* Begin Stored data *

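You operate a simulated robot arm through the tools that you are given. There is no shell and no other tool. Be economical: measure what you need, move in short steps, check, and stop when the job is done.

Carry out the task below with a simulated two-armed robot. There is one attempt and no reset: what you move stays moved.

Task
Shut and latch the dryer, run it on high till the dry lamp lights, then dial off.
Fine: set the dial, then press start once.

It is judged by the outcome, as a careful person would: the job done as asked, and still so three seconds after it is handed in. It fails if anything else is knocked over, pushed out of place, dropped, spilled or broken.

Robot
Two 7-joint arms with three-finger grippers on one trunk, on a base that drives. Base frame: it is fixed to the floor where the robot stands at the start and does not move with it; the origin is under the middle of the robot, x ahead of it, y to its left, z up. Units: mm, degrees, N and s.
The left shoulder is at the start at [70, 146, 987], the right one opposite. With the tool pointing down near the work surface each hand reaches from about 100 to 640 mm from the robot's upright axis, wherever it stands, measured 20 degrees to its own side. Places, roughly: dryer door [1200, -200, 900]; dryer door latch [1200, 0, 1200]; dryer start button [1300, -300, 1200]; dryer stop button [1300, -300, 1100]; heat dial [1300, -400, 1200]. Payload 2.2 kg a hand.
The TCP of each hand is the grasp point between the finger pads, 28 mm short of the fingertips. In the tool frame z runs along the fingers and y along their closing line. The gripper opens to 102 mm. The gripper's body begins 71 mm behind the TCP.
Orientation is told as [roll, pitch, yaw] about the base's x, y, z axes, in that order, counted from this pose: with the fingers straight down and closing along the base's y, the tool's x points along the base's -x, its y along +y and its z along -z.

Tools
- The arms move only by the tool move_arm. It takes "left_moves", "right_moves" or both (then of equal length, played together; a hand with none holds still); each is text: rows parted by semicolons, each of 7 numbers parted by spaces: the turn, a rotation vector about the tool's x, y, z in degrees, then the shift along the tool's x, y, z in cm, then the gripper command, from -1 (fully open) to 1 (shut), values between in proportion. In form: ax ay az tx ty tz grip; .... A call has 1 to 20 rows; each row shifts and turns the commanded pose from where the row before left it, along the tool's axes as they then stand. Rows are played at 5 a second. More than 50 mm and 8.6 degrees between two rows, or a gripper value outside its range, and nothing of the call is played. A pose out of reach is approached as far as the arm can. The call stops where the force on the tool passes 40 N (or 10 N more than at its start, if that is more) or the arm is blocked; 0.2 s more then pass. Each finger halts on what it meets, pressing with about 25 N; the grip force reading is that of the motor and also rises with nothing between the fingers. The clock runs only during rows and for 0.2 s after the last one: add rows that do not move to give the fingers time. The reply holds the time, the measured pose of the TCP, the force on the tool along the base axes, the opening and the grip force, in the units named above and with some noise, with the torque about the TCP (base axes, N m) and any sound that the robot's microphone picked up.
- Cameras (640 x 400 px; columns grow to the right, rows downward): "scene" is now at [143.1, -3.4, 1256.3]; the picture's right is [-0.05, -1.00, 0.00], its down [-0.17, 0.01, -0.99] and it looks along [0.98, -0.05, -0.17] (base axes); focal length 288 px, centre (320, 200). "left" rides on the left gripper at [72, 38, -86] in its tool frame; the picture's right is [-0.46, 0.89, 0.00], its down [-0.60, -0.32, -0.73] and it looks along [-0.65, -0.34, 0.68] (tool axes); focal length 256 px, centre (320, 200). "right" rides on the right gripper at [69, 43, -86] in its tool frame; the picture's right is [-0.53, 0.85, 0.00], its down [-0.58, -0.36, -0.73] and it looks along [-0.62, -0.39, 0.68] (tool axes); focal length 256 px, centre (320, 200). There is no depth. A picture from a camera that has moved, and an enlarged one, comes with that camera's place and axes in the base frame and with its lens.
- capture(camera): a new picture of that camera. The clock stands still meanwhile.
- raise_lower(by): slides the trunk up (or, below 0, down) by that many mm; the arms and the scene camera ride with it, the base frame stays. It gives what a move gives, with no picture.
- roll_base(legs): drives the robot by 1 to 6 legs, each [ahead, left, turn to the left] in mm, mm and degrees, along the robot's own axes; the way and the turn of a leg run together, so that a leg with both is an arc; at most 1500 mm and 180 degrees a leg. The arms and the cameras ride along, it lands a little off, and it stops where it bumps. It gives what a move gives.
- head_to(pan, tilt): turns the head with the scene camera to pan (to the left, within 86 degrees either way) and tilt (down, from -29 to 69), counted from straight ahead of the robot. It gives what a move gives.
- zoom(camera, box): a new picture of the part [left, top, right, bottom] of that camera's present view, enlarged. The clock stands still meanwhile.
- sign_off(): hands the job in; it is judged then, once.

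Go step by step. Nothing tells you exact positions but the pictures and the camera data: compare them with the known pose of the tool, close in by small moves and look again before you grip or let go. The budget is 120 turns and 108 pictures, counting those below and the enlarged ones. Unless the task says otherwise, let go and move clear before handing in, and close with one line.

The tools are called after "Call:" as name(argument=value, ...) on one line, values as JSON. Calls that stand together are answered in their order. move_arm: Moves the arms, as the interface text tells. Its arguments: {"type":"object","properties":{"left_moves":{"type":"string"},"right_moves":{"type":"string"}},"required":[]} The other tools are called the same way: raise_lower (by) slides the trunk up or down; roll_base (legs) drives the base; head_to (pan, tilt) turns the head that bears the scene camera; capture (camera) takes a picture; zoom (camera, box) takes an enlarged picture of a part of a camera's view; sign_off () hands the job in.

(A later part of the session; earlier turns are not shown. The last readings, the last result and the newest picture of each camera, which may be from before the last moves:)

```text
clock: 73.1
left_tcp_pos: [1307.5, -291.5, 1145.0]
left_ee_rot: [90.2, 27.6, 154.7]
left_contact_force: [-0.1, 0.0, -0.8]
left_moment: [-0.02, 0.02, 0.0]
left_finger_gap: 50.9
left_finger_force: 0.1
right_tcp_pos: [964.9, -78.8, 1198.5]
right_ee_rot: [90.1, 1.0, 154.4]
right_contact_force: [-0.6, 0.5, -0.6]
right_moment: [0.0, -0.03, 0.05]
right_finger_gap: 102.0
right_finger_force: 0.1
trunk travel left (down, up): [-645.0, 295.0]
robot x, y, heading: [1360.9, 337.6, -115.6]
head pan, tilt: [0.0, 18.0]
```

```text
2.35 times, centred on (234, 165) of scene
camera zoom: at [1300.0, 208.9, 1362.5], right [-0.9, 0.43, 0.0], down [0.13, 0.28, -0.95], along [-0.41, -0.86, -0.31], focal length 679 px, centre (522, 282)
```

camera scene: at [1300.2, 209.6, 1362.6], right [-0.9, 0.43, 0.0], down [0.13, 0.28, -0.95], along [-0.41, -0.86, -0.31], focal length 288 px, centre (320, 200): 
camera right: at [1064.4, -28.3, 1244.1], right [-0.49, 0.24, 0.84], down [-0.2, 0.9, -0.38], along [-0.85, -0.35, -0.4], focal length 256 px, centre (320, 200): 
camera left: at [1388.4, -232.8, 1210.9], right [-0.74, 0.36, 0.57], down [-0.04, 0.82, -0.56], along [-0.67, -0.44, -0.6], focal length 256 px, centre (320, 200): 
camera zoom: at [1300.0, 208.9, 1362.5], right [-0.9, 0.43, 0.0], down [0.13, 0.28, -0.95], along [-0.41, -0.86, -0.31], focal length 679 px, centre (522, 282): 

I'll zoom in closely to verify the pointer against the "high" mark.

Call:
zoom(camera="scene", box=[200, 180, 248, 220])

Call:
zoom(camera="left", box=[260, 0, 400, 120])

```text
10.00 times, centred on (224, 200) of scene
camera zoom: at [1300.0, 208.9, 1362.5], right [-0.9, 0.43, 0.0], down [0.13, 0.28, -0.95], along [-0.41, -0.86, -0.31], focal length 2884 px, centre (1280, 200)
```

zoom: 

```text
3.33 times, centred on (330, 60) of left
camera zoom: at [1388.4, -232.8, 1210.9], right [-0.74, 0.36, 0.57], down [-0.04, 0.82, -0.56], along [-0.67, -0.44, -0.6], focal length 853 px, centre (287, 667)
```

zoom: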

* End Stored data *

Aim: From the top of the listing above, restate each line word for word up to and including the line with "The left shoulder"; add nothing else.

Written reply:
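You operate a simulated robot arm through the tools that you are given. There is no shell and no other tool. Be economical: measure what you need, move in short steps, check, and stop when the job is done.

Carry out the task below with a simulated two-armed robot. There is one attempt and no reset: what you move stays moved.

Task
Shut and latch the dryer, run it on high till the dry lamp lights, then dial off.
Fine: set the dial, then press start once.

It is judged by the outcome, as a careful person would: the job done as asked, and still so three seconds after it is handed in. It fails if anything else is knocked over, pushed out of place, dropped, spilled or broken.

Robot
Two 7-joint arms with three-finger grippers on one trunk, on a base that drives. Base frame: it is fixed to the floor where the robot stands at the start and does not move with it; the origin is under the middle of the robot, x ahead of it, y to its left, z up. Units: mm, degrees, N and s.
The left shoulder is at the start at [70, 146, 987], the right one opposite. With the tool pointing down near the work surface each hand reaches from about 100 to 640 mm from the robot's upright axis, wherever it stands, measured 20 degrees to its own side. Places, roughly: dryer door [1200, -200, 900]; dryer door latch [1200, 0, 1200]; dryer start button [1300, -300, 1200]; dryer stop button [1300, -300, 1100]; heat dial [1300, -400, 1200]. Payload 2.2 kg a hand.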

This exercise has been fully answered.